Correct but something needs to be done about the current situation and the Tories are the only mainstream party offering a solution, even if it is crap.

How is it possible, for example, to distinguish between English “bits” of legislation and UK “bits”? It isn’t. The territorial extent of the clause in a bill – or part of a clause – cannot be conclusive, as so many “England only” decisions have plain implications for Scotland as well.
How is it possible to decide that a bit of legislation is Scottish?  Because they have a parliament?  You’ve answered your own question there Jack.

Hence, Vernon Bogdanor, perhaps the foremost constitutional expert in Britain, has claimed that the Tory proposals would “destroy the principle of collective responsibility, according to which government must stand or fall as a whole, commanding a majority on all the issues that come before Parliament, not just a selection. It is difficult to see how Britain could be effectively governed in such circumstances.”
Never heard of him.  The British government doesn’t vote on laws that are devolved to Scotland and Wales but the British government hasn’t fallen yet.

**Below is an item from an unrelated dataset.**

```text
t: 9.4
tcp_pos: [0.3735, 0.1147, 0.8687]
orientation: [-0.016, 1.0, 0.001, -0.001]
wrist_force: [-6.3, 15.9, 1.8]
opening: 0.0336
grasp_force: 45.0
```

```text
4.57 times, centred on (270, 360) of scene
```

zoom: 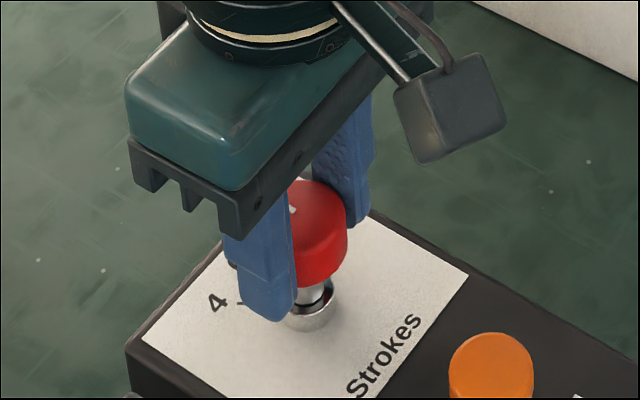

Moreover, it is difficult to see how the UK could remain united. The outcome of a break-up of the union would be calamitous.
For Labour and anti-English British MP’s it would.  For the subisidy junkies it would.  For England it would be the best thing that could happen.

The United Kingdom – Great Britain and Northern Ireland – is a union which works to the equal benefit of all four nations of the union. The whole is greater than the sum of the parts.
The union benefits our neighbours, it doesn’t benefit England.  It costs England money, it costs English lives and it keeps England ruled by MP’s elected in another country that aren’t accountable to any English voter.

Historically, England called the shots to achieve a union because the union was seen as a way, among others things, of amplifying England’s power worldwide.
The Scots were desperate to form a union after bankrupting themselves trying to colonise Panama.  They couldn’t unite with England quick enough and we’re still paying for it now.

And the reverse would certainly be true. A broken-up United Kingdom would not be in the interests of Scotland, Wales or Northern Ireland, but especially not England.
It would be terrible for Scotland, Wales and Northern Ireland because they need us to subsidise them.  It would be fantastic for England.

Our voting power in the European Union would diminish. We’d slip down in the world league GDP tables. Our case for staying in the G8 would diminish and there could easily be an assault on our permanent seat in the UN Security Council.
Why would England stay in the European Federation if the union broke up?  The English taxpayer is subsidising the Scots, the Welsh, the Northern Irish and virtually the whole of the European Federation now, why would we want to carry on subsidising them afterwards?  Without the burden of our insolvent neighbours our economy would thrive.  The rest of the world equates Britain with England.  If you asked a hundred random people from around the world if they knew where Scotland was, most of them would say it was in England.

2 comments

  1. Dark Heretic (15 comments) says:

    Wonko,

    Nice article and great dissection of Jack Straws lame argument. Vernon Bogdanor can be found over at Wikipedia and it seems that David Cameron was one of his best students. Good or bad?

    http://en.wikipedia.org/wiki/Vernon_Bogdanor

    Dark Heretic

  2. Snafu (5 comments) says:

    Wonko, excellent post.

    Erm, did Jack Straw answer the question though!?! Legistlation already passes through Parliament that only affects England and Wales as Scotland has it’s own legal process.